Rey, educado, como se sabe, bajo la supervisión del generalísimo Franco quien encomendó la misión al general Armada, tutor del rey Borbón durante varias décadas y jefe del golpe de estado del coronel Tejero. Pero 20 minutos también puede ser mucho tiempo, acaso hasta parecer una eternidad, para un altar unipersonal durante ese lapso en el que el príncipe desprendido de su madre y todavía no prendido por su esposa, miraba cada tanto a sus hermanas, probablemente tratando de encontrar alguna cara amiga en medio de tantos ojos reales, nobles y políticos, además de los ojos televisivos.

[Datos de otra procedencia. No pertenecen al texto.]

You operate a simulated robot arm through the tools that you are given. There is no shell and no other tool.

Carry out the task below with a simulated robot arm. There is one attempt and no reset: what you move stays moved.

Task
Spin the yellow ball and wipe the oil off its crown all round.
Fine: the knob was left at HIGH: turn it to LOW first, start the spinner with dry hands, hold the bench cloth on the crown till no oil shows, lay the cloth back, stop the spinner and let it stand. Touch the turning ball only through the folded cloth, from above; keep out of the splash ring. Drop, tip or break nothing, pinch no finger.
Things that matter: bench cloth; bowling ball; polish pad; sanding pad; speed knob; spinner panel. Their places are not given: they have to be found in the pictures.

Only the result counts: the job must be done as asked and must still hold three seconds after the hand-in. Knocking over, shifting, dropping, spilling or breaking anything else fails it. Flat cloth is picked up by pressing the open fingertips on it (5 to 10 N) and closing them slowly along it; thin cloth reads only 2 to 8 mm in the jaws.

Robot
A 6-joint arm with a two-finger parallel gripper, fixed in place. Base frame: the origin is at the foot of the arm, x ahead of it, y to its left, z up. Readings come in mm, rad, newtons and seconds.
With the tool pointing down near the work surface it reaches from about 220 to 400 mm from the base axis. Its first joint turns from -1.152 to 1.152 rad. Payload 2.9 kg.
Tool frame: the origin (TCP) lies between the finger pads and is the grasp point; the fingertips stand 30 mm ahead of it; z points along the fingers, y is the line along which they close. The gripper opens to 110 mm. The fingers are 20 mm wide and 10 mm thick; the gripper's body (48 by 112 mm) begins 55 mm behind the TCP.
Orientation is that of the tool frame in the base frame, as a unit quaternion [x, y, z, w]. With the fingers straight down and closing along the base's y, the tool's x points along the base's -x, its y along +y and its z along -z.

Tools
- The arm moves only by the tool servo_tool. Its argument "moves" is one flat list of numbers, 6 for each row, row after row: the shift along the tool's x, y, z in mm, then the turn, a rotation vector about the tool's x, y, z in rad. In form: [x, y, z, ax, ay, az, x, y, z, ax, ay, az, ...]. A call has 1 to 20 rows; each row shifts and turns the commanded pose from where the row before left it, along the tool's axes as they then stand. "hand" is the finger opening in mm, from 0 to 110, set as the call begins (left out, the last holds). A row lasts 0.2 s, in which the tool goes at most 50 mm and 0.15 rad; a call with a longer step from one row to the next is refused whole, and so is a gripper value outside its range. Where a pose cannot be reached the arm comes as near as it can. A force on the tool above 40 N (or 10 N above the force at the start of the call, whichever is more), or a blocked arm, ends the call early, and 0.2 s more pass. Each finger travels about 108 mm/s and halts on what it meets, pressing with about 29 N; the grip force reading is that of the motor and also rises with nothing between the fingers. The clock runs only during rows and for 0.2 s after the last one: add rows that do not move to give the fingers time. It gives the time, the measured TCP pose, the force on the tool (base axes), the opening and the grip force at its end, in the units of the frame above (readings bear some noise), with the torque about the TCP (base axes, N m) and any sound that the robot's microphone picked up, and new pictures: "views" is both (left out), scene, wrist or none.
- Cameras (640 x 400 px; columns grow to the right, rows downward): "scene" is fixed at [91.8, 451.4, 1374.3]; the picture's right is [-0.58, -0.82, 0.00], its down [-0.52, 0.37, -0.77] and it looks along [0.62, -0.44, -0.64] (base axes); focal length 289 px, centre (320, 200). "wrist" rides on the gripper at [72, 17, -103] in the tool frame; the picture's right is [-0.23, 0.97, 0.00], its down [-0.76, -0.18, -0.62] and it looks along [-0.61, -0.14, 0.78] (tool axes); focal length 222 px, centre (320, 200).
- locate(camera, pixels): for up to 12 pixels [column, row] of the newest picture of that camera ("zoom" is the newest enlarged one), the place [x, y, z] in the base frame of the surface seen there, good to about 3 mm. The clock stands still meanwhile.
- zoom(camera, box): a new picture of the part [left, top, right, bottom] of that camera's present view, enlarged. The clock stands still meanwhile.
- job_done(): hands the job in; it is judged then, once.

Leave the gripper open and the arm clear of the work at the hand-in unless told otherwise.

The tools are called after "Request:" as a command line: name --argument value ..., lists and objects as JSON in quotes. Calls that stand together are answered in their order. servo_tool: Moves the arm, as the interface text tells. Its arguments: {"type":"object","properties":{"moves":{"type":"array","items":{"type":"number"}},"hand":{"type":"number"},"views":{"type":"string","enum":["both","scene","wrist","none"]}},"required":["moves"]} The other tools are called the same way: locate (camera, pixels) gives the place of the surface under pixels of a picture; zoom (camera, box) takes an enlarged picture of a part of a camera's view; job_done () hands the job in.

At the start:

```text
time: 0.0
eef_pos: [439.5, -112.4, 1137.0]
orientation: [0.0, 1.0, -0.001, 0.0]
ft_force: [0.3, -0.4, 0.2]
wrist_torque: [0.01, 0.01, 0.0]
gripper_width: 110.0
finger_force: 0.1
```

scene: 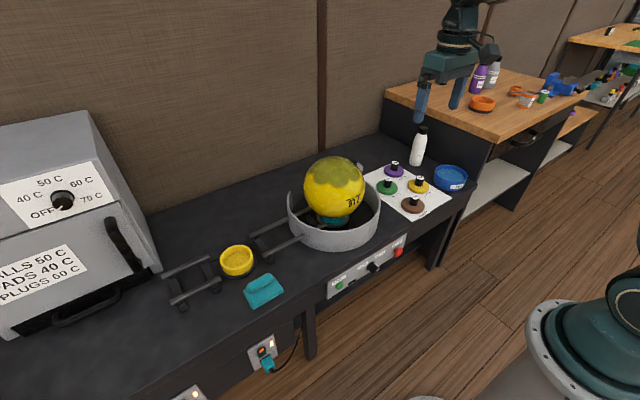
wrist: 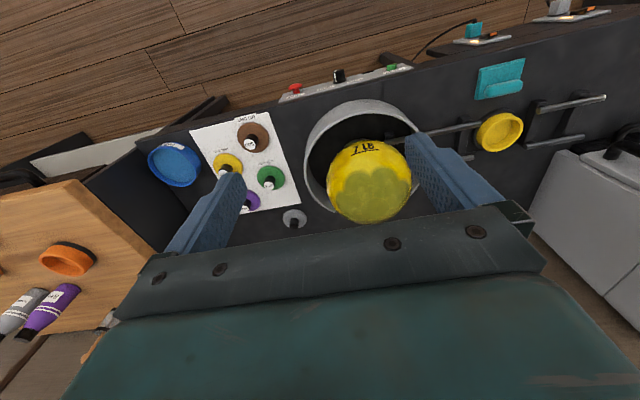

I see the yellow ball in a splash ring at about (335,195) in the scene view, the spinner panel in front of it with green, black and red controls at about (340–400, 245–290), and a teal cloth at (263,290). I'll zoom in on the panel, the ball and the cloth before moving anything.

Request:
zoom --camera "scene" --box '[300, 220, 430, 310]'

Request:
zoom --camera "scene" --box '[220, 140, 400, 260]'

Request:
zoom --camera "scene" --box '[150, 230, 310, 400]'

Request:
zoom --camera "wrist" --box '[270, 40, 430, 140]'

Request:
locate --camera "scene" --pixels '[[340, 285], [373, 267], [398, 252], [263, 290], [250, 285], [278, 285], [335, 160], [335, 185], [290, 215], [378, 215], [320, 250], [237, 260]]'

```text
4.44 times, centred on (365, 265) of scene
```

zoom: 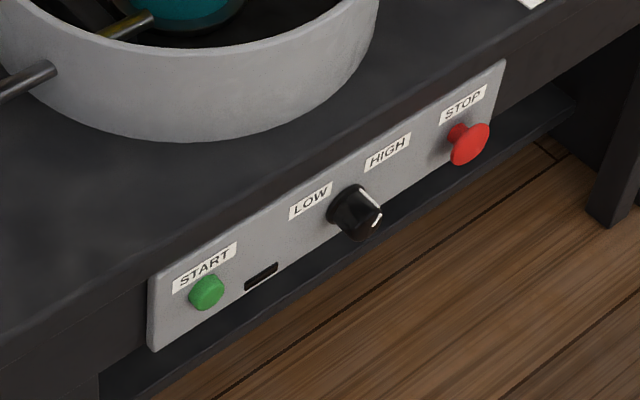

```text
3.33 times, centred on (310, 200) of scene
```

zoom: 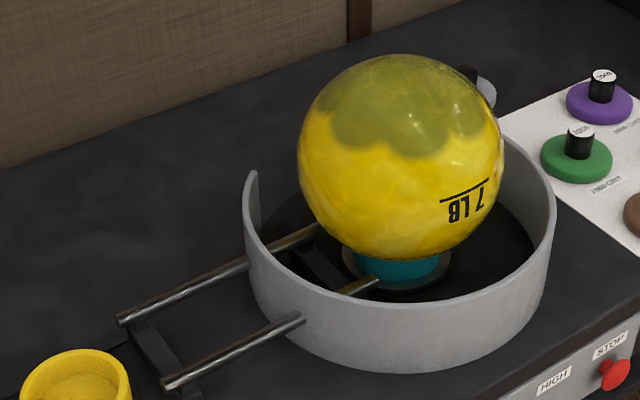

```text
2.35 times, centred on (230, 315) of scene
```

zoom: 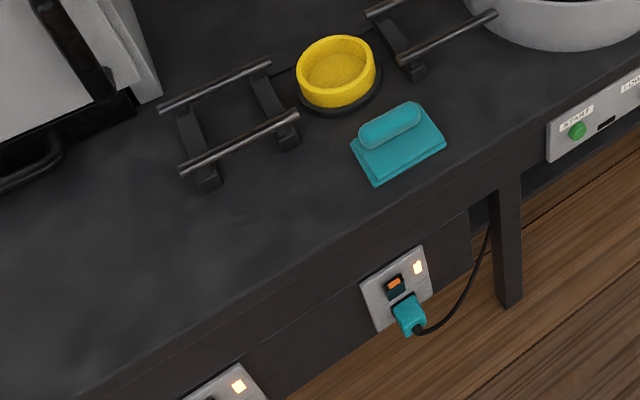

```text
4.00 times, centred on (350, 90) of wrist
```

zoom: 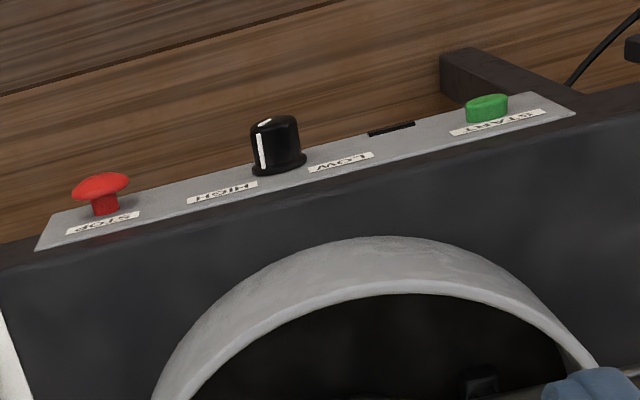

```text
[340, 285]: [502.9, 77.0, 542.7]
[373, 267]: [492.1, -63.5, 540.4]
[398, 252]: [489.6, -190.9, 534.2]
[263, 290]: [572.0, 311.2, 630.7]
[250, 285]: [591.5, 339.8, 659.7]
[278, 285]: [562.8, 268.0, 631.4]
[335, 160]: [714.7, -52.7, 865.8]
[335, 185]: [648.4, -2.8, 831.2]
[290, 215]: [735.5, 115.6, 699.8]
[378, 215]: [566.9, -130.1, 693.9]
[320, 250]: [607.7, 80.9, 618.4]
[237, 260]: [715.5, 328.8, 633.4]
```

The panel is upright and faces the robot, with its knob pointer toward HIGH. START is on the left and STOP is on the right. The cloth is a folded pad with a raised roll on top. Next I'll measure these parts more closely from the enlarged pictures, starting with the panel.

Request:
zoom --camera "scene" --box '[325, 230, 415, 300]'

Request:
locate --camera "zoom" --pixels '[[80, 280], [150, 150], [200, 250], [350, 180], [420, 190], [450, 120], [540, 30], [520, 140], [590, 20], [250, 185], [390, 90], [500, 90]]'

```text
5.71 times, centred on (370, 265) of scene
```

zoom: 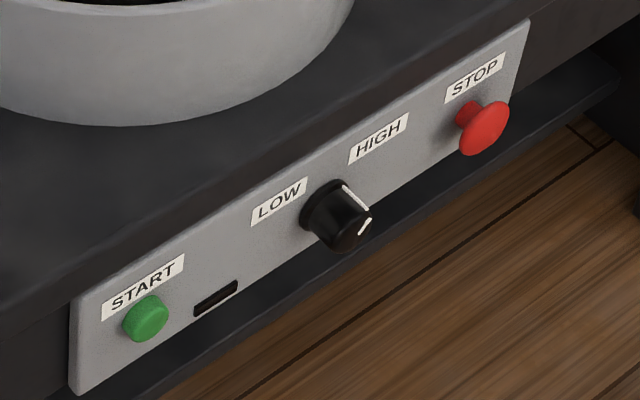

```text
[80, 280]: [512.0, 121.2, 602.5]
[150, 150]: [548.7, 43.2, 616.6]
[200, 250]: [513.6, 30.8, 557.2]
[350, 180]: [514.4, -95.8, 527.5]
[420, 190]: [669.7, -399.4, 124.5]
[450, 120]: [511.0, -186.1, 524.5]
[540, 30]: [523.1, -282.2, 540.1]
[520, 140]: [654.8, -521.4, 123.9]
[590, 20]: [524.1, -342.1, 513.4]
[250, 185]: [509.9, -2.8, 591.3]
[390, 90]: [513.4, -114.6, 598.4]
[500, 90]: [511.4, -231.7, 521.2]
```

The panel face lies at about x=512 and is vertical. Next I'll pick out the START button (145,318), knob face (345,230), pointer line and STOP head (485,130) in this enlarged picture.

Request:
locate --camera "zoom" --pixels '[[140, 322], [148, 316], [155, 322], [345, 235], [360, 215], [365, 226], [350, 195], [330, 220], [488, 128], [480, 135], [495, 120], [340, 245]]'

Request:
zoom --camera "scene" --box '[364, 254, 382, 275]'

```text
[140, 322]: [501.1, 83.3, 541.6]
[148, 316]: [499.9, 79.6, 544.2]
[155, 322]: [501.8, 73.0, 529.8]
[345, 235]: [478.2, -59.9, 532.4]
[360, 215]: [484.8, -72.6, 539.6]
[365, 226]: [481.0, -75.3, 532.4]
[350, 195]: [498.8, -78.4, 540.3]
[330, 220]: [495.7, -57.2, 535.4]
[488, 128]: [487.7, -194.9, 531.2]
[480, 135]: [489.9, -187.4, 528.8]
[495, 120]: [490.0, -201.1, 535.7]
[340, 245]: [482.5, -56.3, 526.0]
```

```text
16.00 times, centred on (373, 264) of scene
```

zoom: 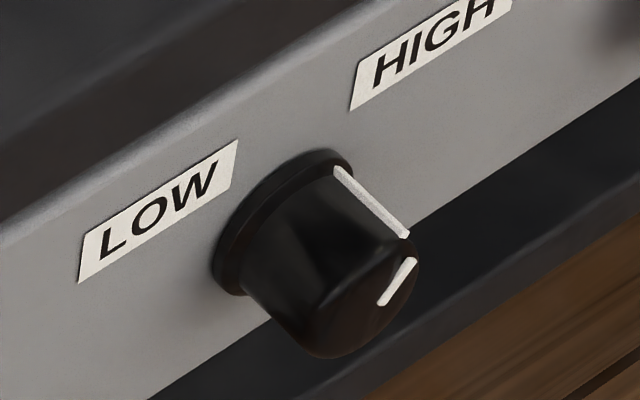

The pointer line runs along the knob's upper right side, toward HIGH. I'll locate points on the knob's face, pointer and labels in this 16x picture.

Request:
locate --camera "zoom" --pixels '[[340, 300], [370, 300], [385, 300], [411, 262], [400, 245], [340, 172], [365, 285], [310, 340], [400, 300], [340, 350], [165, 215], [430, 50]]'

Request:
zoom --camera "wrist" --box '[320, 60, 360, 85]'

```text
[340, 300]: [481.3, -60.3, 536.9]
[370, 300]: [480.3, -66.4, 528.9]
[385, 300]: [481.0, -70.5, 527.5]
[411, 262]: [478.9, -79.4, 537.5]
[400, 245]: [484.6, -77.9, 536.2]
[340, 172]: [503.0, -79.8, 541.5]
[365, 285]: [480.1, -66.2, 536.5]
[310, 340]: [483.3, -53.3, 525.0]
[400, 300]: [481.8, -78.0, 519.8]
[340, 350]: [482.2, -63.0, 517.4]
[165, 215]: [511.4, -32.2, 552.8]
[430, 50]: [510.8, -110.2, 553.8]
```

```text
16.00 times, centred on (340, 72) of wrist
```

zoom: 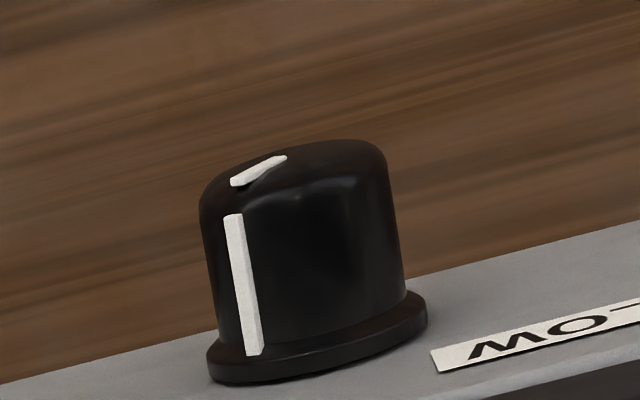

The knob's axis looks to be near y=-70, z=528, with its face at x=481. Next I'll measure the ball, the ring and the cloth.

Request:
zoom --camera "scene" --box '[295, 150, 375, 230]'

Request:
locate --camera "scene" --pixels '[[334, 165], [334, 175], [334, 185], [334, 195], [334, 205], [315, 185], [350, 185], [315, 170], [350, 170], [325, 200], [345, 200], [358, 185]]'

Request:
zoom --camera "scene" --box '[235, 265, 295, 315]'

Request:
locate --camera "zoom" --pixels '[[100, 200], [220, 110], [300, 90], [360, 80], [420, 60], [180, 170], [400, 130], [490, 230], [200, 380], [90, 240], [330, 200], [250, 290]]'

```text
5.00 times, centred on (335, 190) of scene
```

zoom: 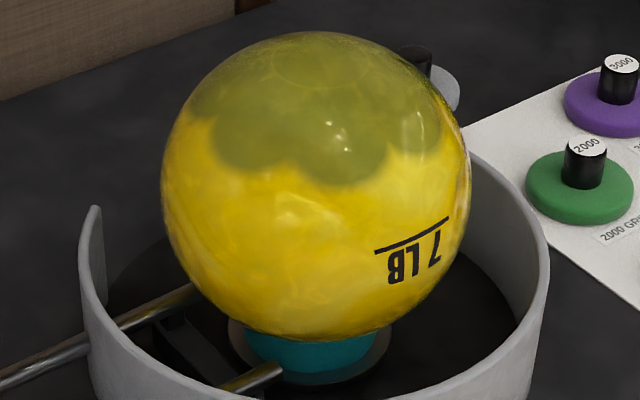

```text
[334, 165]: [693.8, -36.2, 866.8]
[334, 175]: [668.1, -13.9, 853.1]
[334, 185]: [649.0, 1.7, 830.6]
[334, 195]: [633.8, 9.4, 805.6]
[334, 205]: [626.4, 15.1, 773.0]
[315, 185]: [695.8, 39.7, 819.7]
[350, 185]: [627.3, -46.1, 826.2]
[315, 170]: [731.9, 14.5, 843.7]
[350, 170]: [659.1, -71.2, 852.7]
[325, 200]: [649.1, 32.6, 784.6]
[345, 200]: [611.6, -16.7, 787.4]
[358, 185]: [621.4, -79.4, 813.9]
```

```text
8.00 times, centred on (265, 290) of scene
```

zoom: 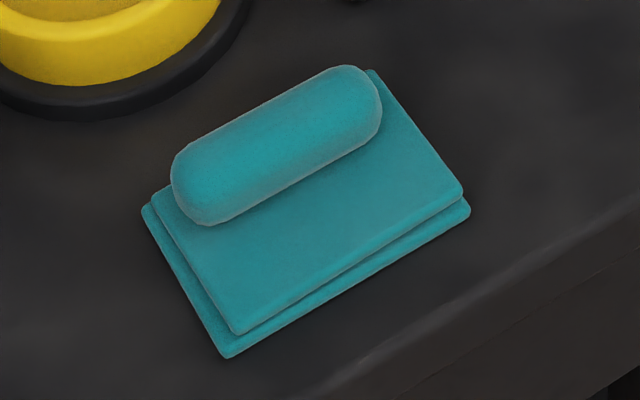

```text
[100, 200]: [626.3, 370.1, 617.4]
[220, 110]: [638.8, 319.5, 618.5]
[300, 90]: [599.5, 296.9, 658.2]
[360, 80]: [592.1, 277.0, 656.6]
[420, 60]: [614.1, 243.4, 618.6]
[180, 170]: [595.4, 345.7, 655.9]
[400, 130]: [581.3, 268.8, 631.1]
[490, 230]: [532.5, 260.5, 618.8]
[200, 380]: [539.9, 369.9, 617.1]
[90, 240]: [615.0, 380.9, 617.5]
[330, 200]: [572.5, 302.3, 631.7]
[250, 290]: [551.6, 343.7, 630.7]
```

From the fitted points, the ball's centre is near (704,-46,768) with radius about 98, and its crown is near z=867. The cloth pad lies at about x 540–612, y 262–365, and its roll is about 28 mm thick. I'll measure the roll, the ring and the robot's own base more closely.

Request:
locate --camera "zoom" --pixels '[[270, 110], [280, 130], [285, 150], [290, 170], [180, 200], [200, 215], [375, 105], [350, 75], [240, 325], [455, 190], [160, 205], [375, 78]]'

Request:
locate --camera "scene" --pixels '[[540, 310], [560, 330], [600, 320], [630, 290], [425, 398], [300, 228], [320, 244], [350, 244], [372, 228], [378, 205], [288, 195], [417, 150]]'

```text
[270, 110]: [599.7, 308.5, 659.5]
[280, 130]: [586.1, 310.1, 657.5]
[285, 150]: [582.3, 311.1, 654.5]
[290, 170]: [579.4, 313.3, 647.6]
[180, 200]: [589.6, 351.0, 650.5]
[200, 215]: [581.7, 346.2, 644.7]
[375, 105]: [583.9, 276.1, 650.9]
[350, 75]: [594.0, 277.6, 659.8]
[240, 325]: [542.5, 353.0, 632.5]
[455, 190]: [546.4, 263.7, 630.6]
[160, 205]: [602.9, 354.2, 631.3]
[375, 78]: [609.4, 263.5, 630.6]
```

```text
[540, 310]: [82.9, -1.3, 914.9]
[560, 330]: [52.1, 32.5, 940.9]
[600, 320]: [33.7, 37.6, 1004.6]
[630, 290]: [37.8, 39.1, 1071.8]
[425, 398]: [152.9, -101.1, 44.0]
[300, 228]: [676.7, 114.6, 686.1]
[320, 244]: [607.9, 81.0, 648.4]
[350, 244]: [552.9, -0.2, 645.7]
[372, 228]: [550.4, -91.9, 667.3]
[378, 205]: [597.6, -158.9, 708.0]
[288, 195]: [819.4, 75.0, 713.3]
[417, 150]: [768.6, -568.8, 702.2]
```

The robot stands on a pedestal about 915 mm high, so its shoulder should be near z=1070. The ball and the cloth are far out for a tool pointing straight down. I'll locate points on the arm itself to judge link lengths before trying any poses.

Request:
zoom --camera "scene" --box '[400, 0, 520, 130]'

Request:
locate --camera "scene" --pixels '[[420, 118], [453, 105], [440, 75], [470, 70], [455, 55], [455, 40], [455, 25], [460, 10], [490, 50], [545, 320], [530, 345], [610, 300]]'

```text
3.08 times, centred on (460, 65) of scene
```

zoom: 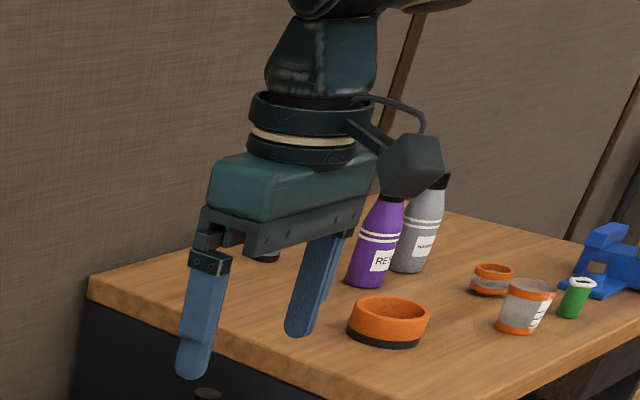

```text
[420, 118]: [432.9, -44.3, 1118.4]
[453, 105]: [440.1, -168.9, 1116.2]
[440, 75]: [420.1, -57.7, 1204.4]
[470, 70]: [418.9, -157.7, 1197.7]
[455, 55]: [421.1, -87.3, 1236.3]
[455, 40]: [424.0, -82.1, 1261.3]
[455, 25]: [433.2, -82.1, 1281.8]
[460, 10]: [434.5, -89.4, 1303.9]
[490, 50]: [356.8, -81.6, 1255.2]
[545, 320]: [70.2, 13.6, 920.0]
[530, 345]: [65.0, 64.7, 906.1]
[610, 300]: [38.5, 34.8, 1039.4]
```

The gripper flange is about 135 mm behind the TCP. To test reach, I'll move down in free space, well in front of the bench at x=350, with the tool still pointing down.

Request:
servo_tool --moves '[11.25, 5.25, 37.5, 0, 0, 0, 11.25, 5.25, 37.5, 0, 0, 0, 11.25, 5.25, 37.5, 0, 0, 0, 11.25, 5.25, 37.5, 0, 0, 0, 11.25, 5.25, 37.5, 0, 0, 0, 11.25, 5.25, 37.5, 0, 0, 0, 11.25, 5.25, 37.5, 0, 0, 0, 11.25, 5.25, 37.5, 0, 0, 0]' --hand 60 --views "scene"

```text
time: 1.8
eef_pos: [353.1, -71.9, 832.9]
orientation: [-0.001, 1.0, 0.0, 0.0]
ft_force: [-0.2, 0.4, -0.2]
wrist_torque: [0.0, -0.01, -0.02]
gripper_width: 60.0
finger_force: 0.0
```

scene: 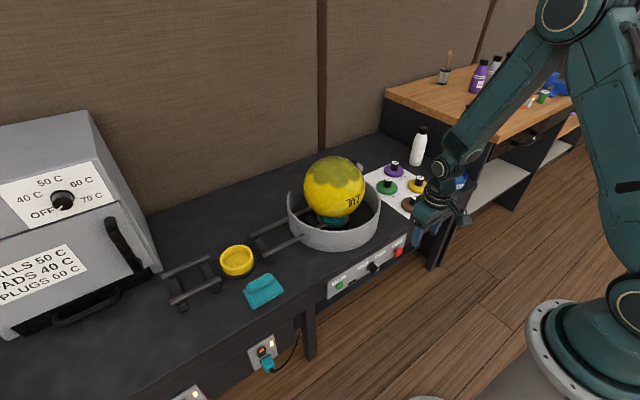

Es verdad que en una boda que se precie de tal, la novia debe hacerse esperar, ya que en los cánones clásicos de occidente es como el tiempo final de la resistencia antes de la entrega, mucho más en este caso cuando se trata de alguien, doña Leticia, mujer modelo siglo XXI que se mete en la vestimenta de un ser del pasado, y al mismo tiempo atemporal, esto es en las vestiduras de una princesa, en la cola de los que esperan para ser reyes.

Nada personal con los príncipes de Asturias, tanto es así que es muy posible como sucede tantas veces, que en realidad las apariencias engañen, y que los mieleros reales estén por estos días disfrutando de los almíbares del amor y del erotismo, que seguramente han de tener mucha gente real y hasta mucha gente plebeya que debe rezar por ellos, además de augurarles lo mejor.

Como tantos en este mundo formo parte de la enorme fila de los plebeyos, es decir los que no son ni nobles, ni eclesiásticos, ni militares. Seguramente mi abuela Faustina, navarra y republicana, no hubiera encendido el televisor, y hasta hubiera reprochado el encendido del mío, pero a ella le agradezco mi educación republicana y a mi país vivir en una república. Bien mirado en el primer mundo y en el resto del mundo, sería hora de que hagamos del planeta un solo mundo, en lo posible sin la fatuidad y la fastuosidad de unos nobles que hace mucho tiempo que han perdido la nobleza.